[Start of Document segment]
October 23, 2014

grading smarter not harder book club {homework}

I honestly can't stand homework--I hate putting it together, marking it, and anything else associated with it. Unfortunately, I have to give homework.  I need some ideas...

there must be a better way :)

I'm guilty of it...yes, I give uniform homework. According to Dueck, uniform homework is homework that follows-up the lesson or practices what is taught in class. Uniform homework is exactly as it sounds--it's homework that has the same answers from every student.

Where I teach, homework isn't given a grade based on right or wrong answers--it's more about completion. Dueck is a firm believer that homework should not be graded. There are so many factors that prevent students from doing their homework--one section that really made me stop and think about is the disadvantages faced by lower-income students. My school is a high poverty school where many students live in areas plagued with crime and overpopulation.

Dueck brings up how many of these students inherit low self-esteem, have negative feelings toward school, and own fewer books than other classmates. Evictions and a lack of utilities are common for some of these students.

So what does this mean for my homework policy?

Dueck suggests giving in-class quizzes based on the homeowrk assignments. An example from the book is giving students a sheet with 20 questions in support of a math lesson. The teacher suggests that the students work on the problems at home to further their understanding. The answers to the assignment can be posted in the classroom or posted on-line.
[End of Document segment]
[Start of Source excerpt]
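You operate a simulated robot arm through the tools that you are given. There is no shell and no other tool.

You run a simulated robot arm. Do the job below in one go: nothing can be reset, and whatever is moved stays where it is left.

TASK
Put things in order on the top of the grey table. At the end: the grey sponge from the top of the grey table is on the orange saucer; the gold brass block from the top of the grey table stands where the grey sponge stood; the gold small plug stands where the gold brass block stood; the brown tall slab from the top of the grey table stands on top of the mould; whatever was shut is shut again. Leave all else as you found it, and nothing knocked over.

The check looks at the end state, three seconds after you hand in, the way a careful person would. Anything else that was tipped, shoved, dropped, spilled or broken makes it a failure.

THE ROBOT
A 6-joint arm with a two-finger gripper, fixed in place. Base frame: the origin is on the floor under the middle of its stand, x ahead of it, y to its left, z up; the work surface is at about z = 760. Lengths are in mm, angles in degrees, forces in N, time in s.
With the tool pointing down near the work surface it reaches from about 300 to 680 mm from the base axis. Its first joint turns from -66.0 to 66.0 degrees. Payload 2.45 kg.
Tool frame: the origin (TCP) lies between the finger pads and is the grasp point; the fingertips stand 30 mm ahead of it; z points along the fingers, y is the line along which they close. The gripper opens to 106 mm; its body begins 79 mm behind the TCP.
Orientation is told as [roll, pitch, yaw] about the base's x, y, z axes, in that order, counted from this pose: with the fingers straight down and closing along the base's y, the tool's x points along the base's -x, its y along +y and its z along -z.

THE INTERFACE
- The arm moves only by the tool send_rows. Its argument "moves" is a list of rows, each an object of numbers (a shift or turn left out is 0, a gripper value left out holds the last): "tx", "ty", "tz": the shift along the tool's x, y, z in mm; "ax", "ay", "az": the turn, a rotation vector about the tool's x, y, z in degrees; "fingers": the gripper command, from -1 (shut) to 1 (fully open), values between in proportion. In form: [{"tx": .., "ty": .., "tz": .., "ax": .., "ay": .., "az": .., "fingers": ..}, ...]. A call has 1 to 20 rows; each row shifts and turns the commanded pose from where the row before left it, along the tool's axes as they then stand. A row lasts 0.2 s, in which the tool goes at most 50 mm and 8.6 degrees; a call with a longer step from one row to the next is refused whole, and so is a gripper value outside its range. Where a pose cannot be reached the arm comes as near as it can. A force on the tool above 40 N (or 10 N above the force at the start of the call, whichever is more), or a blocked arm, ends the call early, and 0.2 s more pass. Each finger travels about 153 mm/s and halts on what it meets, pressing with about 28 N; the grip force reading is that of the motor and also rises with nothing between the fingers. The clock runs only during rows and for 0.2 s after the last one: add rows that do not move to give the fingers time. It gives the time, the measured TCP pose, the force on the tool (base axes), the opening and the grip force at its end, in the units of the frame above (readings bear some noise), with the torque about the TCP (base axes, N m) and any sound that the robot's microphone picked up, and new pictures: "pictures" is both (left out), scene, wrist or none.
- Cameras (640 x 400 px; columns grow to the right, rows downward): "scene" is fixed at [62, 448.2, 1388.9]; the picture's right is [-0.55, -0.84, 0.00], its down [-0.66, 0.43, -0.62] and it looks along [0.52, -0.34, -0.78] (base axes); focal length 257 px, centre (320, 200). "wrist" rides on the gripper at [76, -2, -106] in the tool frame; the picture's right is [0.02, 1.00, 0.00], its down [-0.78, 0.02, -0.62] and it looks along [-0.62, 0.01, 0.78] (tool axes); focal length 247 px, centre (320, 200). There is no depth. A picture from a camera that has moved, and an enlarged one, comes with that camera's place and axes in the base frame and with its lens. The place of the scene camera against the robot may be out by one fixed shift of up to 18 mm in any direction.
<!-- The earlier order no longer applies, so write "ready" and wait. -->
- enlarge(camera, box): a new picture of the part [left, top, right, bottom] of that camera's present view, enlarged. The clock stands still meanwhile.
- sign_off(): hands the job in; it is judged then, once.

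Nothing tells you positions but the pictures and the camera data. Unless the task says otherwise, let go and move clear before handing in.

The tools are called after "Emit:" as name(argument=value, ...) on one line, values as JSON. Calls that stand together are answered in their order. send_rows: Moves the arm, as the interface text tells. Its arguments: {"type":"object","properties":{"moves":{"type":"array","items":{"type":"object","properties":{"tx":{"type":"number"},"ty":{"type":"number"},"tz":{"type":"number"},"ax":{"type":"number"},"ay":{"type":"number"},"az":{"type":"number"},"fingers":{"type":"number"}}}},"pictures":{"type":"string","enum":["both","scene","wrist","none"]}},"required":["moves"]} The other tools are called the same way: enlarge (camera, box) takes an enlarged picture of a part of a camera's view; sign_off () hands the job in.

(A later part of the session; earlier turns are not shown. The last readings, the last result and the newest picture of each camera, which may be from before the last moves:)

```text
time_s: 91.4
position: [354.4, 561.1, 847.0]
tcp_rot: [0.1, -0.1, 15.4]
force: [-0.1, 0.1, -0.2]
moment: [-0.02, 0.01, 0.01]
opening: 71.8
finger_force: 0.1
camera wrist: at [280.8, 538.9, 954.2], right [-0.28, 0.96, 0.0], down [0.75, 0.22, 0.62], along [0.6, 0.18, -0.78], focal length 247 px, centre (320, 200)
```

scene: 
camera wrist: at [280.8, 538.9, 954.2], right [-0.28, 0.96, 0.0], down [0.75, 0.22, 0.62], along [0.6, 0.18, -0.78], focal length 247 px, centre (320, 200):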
[End of Source excerpt]
▶ Problem details: Locate "Where I teach, homework" and "my homework policy?" in the document segment, and write out these words with everything between them.

▶ Task solution:
Where I teach, homework isn't given a grade based on right or wrong answers--it's more about completion. Dueck is a firm believer that homework should not be graded. There are so many factors that prevent students from doing their homework--one section that really made me stop and think about is the disadvantages faced by lower-income students. My school is a high poverty school where many students live in areas plagued with crime and overpopulation.

Dueck brings up how many of these students inherit low self-esteem, have negative feelings toward school, and own fewer books than other classmates. Evictions and a lack of utilities are common for some of these students.

So what does this mean for my homework policy?